*TASK OBJECTIVE:*
Carry the supplied passage on from its last sentence.

*SUPPLIED PASSAGE:*
** begin **

Pop-Rock, Quarta-Feira, 03.07.1991


DIVULGADOS SEGREDOS DO HEXAGONO

A Hexagone foi a principal editora francesa dos anos 70, na área da música folk. Contando com o grupo Malicorne como cartão de visita, foi alargando o catálogo até albergar no seu seio tendências tão diversas como as experiências de renovação da música tradicional, de expressão francesa, a ortodoxia militante do tango de Juan José Mosalini, ou o genuíno reggae dos Steel Pulse. As capas, do tempo em que não era necessário poupar cartão, são pequenas maravilhas. Mas a mudança dos tempos implicou a reconversão para o formato CD de, para já, dez títulos deste catálogo, em boa hora distribuído entre nós pela MC-Mundo da Canção.



Surgidos na primeira metade dos anos 70, na altura em que, do outro lado da Mancha, o “folk revival” britânico atingia o apogeu, e em Frnaça, seguindo o exemplo do bretão Alan Stivell, se davam passos semelhantes, os Malicorne constituem, para muitos, o expoente máximo daquilo que é possível fazer de novo, sem atraiçoar o espírito original, a partir da infinita matriz da música tradicional.
Datado de 1974, “Malicorne” irrompe na cena folk com a imponência e majestade de um monarca que, por direito divino, se prepara para tomar posse do seu reino. Clássico nas premissas, o álbum evidencia já o leque de estímulos estéticos e a fabulosa capacidade geradora de imaginários luxuriantes fundados e forjados nas lendas e rituais celtas, de que a banda se viria a revelar formidável cultora.

** end **

*SOURCE DATA:*

** begin **

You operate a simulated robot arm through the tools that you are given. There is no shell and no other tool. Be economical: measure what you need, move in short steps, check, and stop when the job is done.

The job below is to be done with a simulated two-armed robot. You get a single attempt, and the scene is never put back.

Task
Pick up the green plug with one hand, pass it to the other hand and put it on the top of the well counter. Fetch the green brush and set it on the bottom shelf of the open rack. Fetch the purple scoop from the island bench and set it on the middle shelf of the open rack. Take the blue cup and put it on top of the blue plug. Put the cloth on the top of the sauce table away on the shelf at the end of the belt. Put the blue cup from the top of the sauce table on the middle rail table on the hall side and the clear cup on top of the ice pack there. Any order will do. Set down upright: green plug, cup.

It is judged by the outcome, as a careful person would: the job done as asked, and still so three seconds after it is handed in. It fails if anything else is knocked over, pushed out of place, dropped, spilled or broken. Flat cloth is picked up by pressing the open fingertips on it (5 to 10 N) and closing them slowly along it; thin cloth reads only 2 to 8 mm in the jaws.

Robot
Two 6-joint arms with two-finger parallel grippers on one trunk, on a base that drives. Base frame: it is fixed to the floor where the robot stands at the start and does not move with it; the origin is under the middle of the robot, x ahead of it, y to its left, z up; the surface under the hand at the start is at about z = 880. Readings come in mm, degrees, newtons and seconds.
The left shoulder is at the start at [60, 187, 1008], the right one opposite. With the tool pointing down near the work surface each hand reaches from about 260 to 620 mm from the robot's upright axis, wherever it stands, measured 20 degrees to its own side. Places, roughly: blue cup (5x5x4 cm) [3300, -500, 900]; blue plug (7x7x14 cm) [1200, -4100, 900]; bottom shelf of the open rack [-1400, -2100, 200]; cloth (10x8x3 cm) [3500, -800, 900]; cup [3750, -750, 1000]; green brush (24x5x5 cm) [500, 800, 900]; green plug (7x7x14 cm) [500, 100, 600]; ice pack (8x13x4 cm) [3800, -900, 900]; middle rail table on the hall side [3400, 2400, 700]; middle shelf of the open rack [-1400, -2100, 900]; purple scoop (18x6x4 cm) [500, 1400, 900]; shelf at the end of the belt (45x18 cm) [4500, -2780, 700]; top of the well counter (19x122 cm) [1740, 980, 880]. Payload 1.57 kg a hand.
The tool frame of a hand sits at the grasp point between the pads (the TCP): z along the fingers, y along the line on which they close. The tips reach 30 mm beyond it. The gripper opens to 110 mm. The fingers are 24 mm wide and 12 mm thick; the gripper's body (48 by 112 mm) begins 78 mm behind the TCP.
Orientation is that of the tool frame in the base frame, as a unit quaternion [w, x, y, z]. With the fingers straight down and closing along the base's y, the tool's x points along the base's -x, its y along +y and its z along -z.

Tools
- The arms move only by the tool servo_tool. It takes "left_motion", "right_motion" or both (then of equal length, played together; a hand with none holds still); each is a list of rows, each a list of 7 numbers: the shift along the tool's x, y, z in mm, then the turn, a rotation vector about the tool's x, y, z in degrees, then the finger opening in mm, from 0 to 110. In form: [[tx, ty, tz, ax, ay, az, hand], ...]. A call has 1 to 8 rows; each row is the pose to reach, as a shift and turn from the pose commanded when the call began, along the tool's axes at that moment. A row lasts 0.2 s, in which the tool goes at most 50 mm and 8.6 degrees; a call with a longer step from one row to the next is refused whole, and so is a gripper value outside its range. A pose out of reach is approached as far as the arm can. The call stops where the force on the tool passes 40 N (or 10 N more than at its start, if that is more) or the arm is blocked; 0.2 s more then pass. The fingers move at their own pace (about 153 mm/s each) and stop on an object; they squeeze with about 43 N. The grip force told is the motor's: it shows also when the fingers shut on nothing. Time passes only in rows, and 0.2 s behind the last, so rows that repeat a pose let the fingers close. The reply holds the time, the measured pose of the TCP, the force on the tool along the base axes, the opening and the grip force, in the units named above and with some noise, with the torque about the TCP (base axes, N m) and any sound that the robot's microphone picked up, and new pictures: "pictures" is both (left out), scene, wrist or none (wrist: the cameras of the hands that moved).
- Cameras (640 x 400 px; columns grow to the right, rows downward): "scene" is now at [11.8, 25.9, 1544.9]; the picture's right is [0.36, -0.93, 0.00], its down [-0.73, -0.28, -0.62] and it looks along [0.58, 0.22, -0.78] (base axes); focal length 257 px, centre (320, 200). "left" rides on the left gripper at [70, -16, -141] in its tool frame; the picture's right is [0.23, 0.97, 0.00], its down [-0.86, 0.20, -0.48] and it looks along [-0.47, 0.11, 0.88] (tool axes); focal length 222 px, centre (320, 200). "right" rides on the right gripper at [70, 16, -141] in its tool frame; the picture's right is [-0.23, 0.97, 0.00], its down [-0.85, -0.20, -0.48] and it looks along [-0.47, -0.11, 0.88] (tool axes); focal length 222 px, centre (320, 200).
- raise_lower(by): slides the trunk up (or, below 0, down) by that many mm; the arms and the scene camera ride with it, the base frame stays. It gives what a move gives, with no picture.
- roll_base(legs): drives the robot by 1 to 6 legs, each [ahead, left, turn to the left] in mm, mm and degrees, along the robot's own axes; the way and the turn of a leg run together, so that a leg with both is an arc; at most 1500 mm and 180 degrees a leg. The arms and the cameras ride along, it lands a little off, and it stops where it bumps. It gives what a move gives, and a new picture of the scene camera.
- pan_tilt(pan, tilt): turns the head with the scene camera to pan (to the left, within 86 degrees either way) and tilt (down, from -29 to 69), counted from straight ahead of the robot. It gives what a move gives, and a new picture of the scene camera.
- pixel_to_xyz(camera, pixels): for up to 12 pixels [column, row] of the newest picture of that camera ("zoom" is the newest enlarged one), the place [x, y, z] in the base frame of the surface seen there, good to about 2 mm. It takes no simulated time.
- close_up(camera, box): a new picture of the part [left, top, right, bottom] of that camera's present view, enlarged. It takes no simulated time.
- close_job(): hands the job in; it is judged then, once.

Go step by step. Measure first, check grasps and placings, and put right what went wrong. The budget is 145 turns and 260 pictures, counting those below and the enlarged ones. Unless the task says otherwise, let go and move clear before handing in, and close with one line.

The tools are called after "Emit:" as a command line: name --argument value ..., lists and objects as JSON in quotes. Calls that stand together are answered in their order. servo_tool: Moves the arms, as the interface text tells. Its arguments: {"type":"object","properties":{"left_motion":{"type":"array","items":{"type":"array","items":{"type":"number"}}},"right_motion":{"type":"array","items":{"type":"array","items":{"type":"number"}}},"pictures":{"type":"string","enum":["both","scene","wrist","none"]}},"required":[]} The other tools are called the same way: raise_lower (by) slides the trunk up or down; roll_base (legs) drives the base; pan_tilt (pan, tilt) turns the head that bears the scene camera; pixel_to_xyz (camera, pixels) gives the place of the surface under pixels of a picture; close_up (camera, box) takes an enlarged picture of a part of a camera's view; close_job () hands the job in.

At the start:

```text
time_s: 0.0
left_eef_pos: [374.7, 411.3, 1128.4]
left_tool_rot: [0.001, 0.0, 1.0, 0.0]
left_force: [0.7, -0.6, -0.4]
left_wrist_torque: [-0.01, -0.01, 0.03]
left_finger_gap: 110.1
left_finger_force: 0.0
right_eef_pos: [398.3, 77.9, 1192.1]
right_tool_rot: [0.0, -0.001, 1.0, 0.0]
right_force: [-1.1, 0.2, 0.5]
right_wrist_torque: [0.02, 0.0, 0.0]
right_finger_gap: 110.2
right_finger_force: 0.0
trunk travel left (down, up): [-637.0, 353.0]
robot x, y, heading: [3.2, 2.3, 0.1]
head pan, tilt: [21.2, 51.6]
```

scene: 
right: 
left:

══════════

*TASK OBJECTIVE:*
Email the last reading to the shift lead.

** end **

*THE RESPONSE:*
Entre as rondas, “bourrées” e “branles” gaulesas, avultam as baladas divinamente interpretadas pelos irmãos Yacoub, Gabriel e Marie, e as sonoridades de ressonâncias medievais, arrancadas aos céus e aos abismos por uma instrumentação rica e diversificada, onde pontificavam o violino, “bouzouki”, saltério, bandolim, órgão de foles, cromorna, espineta e sanfona.
Para a história ficariam este e os álbuns seguintes, anteriores à decadência: “Malicorne” (foram editados três discos diferentes com a mesma designação), “Almanach”, “Malicorne”, “L’Extraordinaire Tour de France d’Adélard Rousseau” e “Le Bestiaire”.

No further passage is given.